Section 2.1 of
RFC 6480 says explicitly "An important property of this PKI is that certificates do not attest to the identity of the subject."
Section 3.1 of
RFC 7382 states that the Subject name in each certificate SHOULD NOT be meaningful and goes on to explain this at some length.
Normally, the INR holder does not hold the private key attesting to their resources; the CA does. The INR holder has a real-world business relationship with the CA for which they have likely signed real-world documents.
As the INR holder does not have the keying material, they rely on the CA, to which they presumably present credentials, to manipulate their INRs. These credentials may be user ID and password (with two-factor authentication one hopes), a hardware token, client browser certificates, etc.

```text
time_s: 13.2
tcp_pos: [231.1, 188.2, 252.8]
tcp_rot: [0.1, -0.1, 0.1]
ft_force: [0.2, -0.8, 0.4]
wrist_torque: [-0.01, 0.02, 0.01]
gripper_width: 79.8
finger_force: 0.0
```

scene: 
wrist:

Hence schemes such as Resource Tagged Attestations [
RPKI-RTA] and Signed Checklists [
RPKI-RSC] must go to great lengths to extract the supposedly relevant keys from the CA.
For some particular INR, say, Bill's Bait and Sushi's Autonomous System (AS) number, someone out on the net probably has the credentials to the CA account in which BB&S's INRs are registered. That could be the owner of BB&S, Randy's Taco Stand, an IT vendor, or the Government of Elbonia. One simply can not know.
In large organizations, INR management is often compartmentalized with no authority over anything beyond dealing with INR registration. The INR manager for Bill's Bait and Sushi is unlikely to be authorized to conduct bank transactions for BB&S, or even to authorize access to BB&S's servers in some colocation facility.
Then there is the temporal issue. The holder of that AS may be BB&S today when some document was signed, and could be the Government of Elbonia tomorrow. Or the resource could have been administratively moved from one CA to another, likely requiring a change of keys. If so, how does one determine if the signature on the real-world document is still valid?
While Ghostbuster Records [
RFC 6493] may seem to identify real-world entities, their semantic content is completely arbitrary and does not attest to holding of any INRs. They are merely clues for operational support contact in case of technical RPKI problems.
Usually, before registering INRs, CAs require proof of an INR holding via external documentation and authorities. It is somewhat droll that the CPS Template [
RFC 7382] does not mention any diligence the CA must, or even might, conduct to assure the INRs are in fact owned by a registrant.
That someone can provide 'proof of possession' of the private key signing over a particular INR should not be taken to imply that they are a valid legal representative of the organization in possession of that INR. They could be in an INR administrative role, and not be a formal representative of the organization.
Autonomous System Numbers do not identify real-world entities. They are identifiers some network operators 'own' and are only used for loop detection in routing. They have no inherent semantics other than uniqueness.